La fée électricité si chère à Jules Verne est omniprésente dans notre vie quotidienne. Qui pense encore à elle dans notre quotidien lorsqu’on recharge un téléphone, un ordinateur, ou allume simplement une lumière…
Lorsque notre action à commencé, nous étions arrivés avec vidéoprojecteur, ordinateurs portables, diaporamas prévus pour les élèves et les professeurs… On nous avait attribué le coin jeune pour faire notre topo et là surprise !

Une seule et unique prise… Dans les salles de classe il n’y a souvent qu’un plafonnier et pas de quoi se brancher pour être en contact avec la fée électricité. Et bien sur nos listes d’élèves étaient accessibles sur écran !!

D’un seul coup, dans l’après midi Jules Vernes rappela sa fée, ce qui nous bloqua instantanément. Heureusement, l’assistante sociale partenaire précieuse du projet, était là ! Elle prit papier et crayon, puis demanda aux élèves de se mettre en ligne, nota les noms dans l’ordre sur une feuille et distribua à chacun un ticket avec son matricule, et son prénom afin de pouvoir se diriger vers l’atelier TROD et se faire dépister.

Ouf la solution était trouvée, le dépistage pouvait reprendre car, « dépisté il suffit qu’un S vous manque et tout est dépité… » Mais adieu mon beau diaporama, je devais convaincre les élèves avec mes mots mais je savais que ma fée clochette était là et veillait sur mon topo…

Pascal Mélin

LE TAM TAM AU SECOURS DES TRODS

Dans le cadre du projet vaccination à Madagascar, SOS hépatites avait demandé à ce que des tests rapides d’orientation diagnostique pour dépister les enfants déjà porteur de l’hépatite B soient effectués.
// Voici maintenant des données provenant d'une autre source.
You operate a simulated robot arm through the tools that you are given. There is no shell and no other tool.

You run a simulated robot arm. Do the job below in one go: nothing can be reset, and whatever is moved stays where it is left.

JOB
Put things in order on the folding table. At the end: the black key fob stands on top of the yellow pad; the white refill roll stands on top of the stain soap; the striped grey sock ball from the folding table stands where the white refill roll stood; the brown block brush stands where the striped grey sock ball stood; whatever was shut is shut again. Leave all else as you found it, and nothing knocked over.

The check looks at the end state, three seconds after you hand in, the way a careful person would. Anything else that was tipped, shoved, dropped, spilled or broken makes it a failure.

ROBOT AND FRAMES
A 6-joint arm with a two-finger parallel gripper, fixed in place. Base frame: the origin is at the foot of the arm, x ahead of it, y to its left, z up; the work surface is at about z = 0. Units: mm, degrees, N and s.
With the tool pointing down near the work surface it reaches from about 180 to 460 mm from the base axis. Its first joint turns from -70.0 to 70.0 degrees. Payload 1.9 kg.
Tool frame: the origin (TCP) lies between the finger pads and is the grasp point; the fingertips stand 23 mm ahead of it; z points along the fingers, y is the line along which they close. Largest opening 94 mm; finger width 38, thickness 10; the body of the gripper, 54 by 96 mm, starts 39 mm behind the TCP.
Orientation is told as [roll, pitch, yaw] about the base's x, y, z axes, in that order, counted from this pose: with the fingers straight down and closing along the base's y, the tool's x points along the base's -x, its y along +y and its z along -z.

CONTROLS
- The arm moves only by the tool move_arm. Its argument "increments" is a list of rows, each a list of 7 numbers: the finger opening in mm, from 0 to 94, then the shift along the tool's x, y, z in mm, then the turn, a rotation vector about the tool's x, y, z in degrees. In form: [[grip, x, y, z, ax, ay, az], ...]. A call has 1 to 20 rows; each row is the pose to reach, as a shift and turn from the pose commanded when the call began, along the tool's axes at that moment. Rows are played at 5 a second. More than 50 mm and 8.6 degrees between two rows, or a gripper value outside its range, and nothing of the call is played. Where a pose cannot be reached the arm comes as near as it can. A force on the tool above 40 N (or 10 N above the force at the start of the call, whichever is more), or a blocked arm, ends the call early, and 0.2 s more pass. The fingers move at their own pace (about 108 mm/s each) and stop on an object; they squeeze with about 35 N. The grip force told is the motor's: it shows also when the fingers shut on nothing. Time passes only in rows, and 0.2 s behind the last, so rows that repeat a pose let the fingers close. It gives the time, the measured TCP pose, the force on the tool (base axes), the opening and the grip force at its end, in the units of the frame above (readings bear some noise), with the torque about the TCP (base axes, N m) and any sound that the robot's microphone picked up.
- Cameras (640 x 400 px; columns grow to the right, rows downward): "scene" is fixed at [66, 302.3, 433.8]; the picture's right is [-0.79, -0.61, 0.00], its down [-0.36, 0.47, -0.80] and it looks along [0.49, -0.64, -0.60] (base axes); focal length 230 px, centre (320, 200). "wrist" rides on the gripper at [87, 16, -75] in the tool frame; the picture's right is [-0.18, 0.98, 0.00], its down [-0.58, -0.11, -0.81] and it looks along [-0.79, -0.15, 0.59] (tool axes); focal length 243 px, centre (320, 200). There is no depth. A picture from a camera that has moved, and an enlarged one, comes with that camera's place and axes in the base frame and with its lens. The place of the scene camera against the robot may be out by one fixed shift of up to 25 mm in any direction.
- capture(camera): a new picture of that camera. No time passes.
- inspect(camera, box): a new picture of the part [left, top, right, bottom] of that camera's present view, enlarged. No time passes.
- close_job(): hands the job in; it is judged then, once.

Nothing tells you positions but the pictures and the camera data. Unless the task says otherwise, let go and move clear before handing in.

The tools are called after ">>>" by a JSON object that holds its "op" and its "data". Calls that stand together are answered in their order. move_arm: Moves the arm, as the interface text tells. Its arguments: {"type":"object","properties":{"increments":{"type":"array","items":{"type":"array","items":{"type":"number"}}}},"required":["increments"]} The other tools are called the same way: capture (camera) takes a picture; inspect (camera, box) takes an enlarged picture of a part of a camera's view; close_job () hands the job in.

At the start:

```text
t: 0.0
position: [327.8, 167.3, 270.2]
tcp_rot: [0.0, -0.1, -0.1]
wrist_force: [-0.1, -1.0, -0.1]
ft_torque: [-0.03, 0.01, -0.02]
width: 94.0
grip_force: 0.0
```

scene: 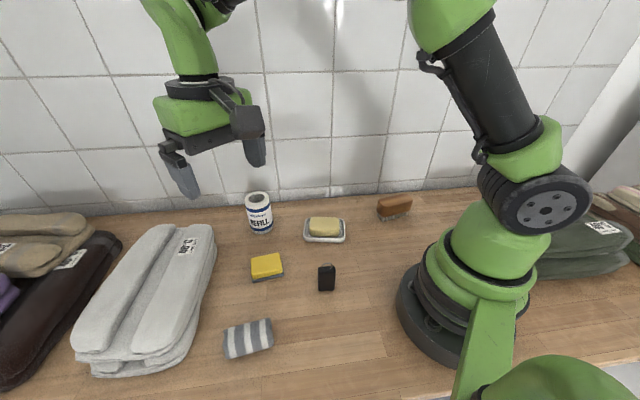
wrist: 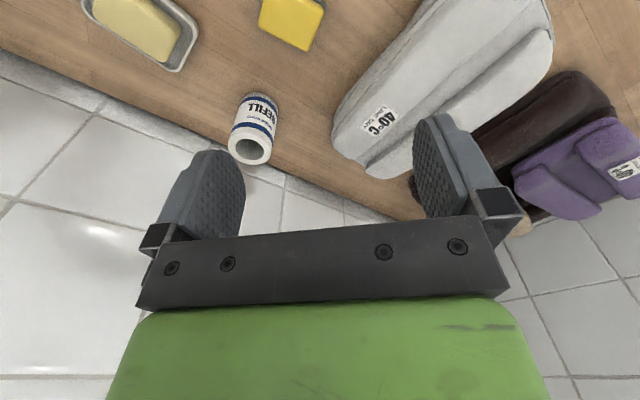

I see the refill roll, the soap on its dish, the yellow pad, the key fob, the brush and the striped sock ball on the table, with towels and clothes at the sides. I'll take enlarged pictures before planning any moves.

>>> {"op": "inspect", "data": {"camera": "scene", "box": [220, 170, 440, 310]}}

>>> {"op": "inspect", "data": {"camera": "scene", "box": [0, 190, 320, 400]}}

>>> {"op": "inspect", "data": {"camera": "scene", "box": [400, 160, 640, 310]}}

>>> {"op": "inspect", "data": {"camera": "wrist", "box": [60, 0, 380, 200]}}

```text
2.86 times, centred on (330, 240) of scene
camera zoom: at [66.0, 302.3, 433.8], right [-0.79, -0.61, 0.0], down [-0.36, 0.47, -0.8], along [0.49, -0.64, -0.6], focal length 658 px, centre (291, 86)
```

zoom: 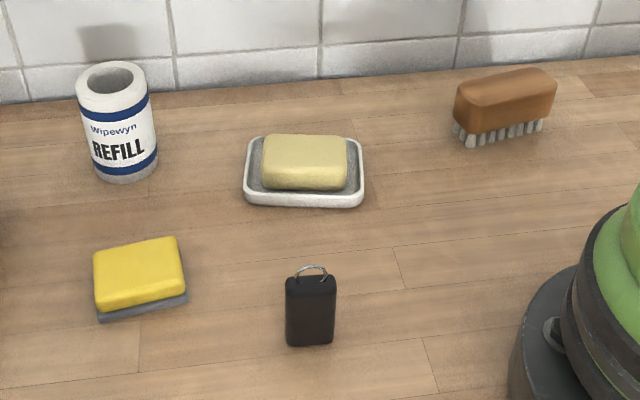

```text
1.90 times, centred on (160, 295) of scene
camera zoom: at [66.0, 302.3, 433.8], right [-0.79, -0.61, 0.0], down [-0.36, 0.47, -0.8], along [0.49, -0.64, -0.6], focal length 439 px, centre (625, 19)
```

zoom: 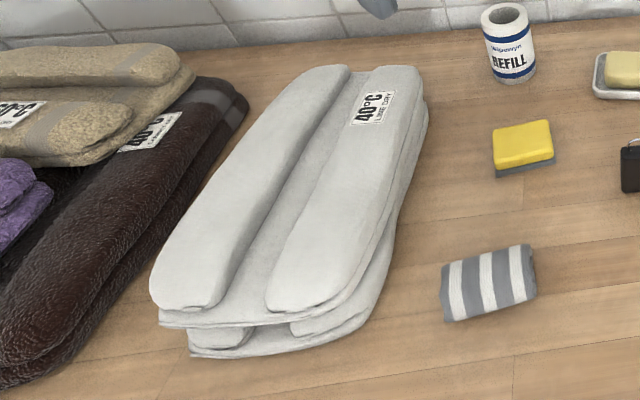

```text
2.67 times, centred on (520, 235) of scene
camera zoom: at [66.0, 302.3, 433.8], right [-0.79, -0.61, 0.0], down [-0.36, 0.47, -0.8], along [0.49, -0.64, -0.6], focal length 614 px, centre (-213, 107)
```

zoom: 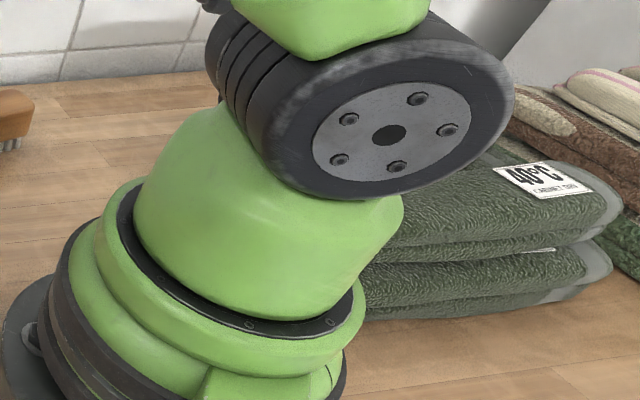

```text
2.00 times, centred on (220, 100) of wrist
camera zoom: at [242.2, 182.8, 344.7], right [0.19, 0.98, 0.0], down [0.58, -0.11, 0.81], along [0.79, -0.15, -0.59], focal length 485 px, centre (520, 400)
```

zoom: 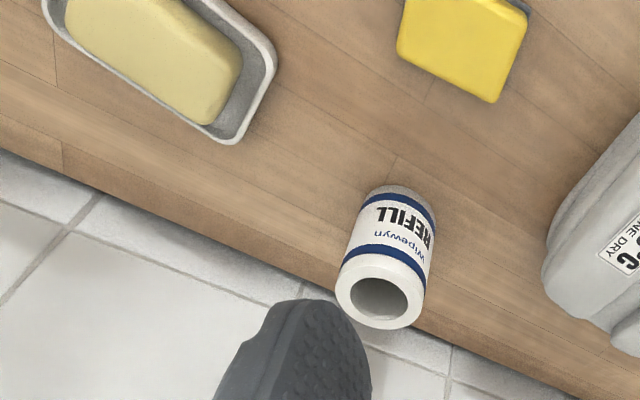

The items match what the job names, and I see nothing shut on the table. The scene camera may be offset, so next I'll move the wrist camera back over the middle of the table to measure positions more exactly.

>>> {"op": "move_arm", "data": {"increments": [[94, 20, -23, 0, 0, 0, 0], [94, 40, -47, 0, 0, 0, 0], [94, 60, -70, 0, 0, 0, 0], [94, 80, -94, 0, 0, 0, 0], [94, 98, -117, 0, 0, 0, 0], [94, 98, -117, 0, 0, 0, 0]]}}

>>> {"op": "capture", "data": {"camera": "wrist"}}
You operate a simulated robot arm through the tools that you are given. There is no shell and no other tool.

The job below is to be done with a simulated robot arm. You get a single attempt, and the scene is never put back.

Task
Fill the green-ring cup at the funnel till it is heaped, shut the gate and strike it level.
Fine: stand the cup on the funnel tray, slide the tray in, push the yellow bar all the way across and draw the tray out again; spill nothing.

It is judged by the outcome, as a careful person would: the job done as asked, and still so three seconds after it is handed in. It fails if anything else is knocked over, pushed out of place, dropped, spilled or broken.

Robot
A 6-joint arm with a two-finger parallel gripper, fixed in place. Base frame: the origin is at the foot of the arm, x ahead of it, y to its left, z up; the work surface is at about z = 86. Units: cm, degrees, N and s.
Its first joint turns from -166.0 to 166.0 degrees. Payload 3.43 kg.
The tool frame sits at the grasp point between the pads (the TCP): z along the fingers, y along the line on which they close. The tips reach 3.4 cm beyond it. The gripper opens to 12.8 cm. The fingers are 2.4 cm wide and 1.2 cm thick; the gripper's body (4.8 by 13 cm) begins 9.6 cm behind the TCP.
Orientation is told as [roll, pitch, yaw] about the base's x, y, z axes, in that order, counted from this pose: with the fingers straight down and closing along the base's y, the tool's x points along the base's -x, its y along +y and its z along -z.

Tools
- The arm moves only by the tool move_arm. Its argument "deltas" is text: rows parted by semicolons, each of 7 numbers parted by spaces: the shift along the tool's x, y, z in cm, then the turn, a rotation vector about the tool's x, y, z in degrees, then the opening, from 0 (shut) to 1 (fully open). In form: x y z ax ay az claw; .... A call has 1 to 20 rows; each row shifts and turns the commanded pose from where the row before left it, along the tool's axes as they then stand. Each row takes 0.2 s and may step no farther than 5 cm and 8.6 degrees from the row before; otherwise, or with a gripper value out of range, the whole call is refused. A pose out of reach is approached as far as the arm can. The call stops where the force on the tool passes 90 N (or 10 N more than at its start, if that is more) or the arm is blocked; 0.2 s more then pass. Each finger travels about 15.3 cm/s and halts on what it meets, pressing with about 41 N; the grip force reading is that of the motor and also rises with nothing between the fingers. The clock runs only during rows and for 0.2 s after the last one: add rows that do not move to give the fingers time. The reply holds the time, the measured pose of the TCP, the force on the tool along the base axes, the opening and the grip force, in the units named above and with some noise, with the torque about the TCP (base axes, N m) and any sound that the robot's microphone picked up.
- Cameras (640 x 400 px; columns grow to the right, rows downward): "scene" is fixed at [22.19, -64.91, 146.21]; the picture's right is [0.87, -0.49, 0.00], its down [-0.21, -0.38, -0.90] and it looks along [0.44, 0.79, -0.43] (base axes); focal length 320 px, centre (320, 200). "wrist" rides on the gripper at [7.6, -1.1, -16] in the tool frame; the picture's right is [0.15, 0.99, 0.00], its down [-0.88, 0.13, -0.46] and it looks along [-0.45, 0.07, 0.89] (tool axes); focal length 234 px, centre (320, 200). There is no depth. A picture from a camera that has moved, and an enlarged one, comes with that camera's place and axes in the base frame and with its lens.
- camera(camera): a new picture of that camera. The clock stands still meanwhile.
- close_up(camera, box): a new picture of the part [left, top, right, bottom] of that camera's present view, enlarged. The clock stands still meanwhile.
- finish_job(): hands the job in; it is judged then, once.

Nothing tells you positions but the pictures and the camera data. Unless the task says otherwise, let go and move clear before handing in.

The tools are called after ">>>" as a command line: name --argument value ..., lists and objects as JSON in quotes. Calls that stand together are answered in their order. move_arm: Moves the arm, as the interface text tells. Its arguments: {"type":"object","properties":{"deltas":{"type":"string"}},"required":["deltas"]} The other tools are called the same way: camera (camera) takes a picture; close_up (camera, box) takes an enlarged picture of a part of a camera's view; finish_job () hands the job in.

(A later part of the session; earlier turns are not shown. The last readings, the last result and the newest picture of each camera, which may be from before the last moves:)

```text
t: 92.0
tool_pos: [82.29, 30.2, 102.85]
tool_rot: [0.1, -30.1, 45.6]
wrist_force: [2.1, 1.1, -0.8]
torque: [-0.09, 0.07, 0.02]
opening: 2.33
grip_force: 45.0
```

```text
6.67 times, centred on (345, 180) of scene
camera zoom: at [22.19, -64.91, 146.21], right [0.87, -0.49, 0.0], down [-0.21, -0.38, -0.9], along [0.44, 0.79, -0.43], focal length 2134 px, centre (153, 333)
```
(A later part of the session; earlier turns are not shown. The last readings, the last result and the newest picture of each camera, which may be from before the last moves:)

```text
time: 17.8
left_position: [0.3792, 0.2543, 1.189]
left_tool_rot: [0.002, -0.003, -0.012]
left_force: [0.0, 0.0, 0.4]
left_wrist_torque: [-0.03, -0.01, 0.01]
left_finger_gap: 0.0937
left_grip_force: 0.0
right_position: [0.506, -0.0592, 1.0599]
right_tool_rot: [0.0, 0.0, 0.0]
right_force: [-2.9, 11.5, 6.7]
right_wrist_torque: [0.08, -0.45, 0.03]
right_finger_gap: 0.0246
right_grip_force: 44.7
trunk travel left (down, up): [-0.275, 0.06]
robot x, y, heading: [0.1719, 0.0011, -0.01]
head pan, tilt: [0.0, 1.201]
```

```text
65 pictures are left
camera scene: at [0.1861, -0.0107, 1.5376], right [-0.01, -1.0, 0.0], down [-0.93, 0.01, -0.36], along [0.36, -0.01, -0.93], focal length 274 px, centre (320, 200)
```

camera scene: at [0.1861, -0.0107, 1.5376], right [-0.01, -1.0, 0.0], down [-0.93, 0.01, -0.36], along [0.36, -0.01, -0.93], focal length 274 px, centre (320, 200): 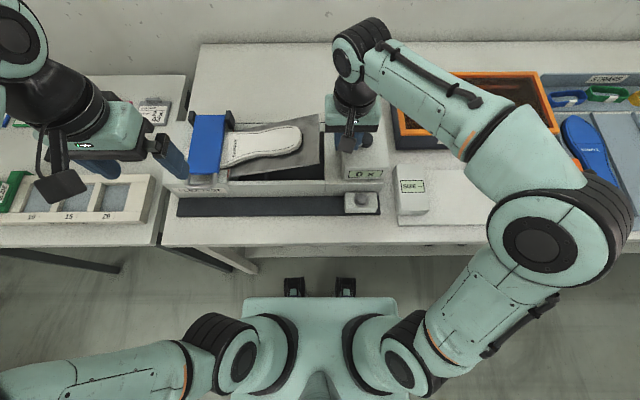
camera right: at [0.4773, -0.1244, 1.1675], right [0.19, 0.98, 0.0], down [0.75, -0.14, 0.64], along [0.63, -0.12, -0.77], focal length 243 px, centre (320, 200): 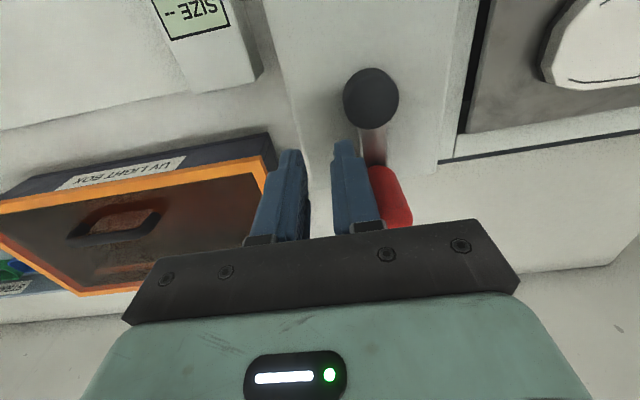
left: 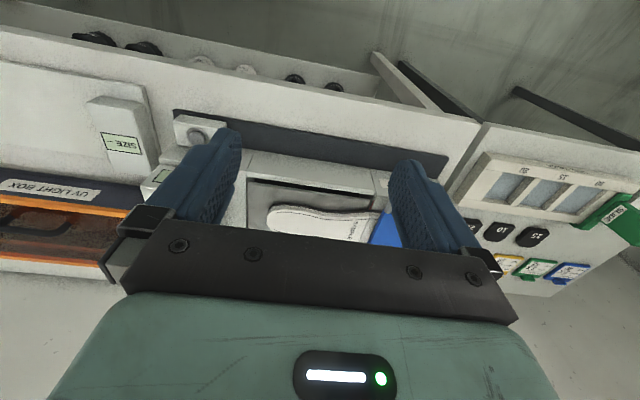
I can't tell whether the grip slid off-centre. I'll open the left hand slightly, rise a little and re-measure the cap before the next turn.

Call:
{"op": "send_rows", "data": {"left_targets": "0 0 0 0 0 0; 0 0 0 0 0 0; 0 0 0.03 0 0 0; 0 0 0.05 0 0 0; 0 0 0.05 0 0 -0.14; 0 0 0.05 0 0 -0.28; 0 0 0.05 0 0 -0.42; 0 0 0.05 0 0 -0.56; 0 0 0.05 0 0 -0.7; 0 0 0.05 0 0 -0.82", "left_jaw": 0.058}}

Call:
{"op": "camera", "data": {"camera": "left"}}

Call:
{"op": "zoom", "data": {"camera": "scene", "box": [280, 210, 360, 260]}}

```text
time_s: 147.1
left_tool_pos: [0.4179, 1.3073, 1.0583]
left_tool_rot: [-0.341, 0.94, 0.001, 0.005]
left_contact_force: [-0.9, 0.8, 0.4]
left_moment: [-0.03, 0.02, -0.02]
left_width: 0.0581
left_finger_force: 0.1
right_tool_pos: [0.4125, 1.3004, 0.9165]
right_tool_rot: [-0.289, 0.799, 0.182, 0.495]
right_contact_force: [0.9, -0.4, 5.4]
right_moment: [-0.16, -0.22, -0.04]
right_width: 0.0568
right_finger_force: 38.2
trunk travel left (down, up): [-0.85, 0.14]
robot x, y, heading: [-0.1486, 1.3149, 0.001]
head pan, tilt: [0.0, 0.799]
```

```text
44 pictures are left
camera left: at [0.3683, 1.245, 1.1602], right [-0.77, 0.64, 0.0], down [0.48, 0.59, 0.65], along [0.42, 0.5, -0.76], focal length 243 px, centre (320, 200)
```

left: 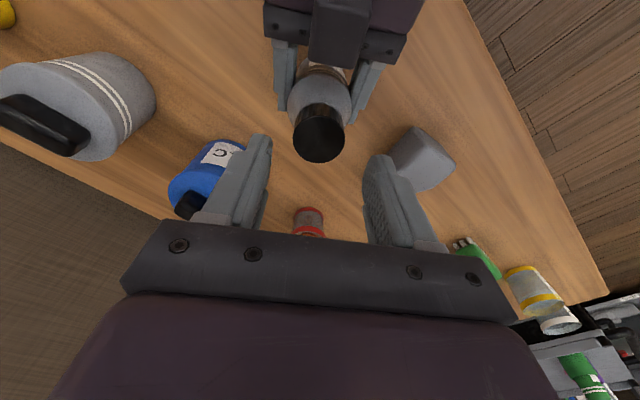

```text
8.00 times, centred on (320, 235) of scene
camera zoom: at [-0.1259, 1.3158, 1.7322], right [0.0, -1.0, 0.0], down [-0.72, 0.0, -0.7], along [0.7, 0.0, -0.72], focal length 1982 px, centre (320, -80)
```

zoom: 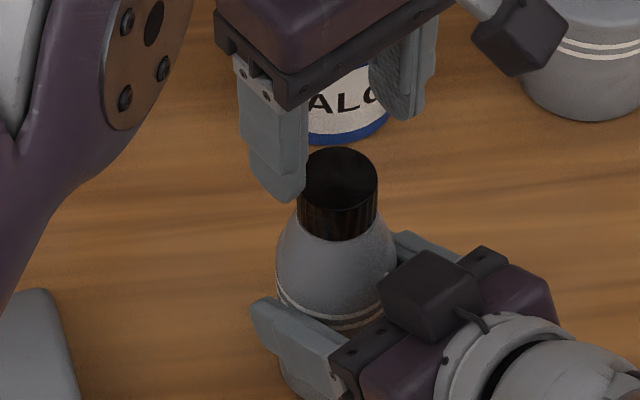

Le but de cette action était de vacciner des enfants et de les protéger avant l’entrée en sexualité mais également d’évaluer le nombre d’enfants contaminés par une probable transmission mère –enfant. En effet les enfants chez qui l’on retrouve un portage chronique de l’hépatite B avant 14 ans sont habituellement contaminés lors de leur naissance par une transmission de la mère à l’enfant qui devient alors chronique dans plus de 90 % des cas.

Nous voulions donc dépister les enfants avant de les vacciner car dans les enquêtes épidémiologiques faites à Madagascar, on retrouvait entre 3 et 20 % des enfants contaminés par leur mère. Vacciner ne sert alors à rien et peut même induire l’idée que l’on est protégé alors qu’on est porteur et donc contagieux.

Le slogan est simple : « se dépister pour mieux se protéger »

Nous attaquions donc notre mission avec des TRODs de dépistage du portage de l’Ag Hbs. Mais très vite, nous nous retrouvions confrontés au fait que chez les enfants malgaches, le prélèvement sanguin capillaire et très difficile et ce d’autant qu’il faut récupérer 3 gouttes de sang. Mais c’était sans compter sur l’inventivité des militants.

Il suffit de demander aux enfants de chanter en frappant dans les mains puis de faire du tam-tam avec les doigts sur la table de prélèvement des TROD. Et ca marche !

Voilà une façon de réfléchir nouvelle … Applaudissez, vous allez être trodé. Tiens ! Bien venu à ce nouveau verbe TRODER. A soumettre à l’Académie Française.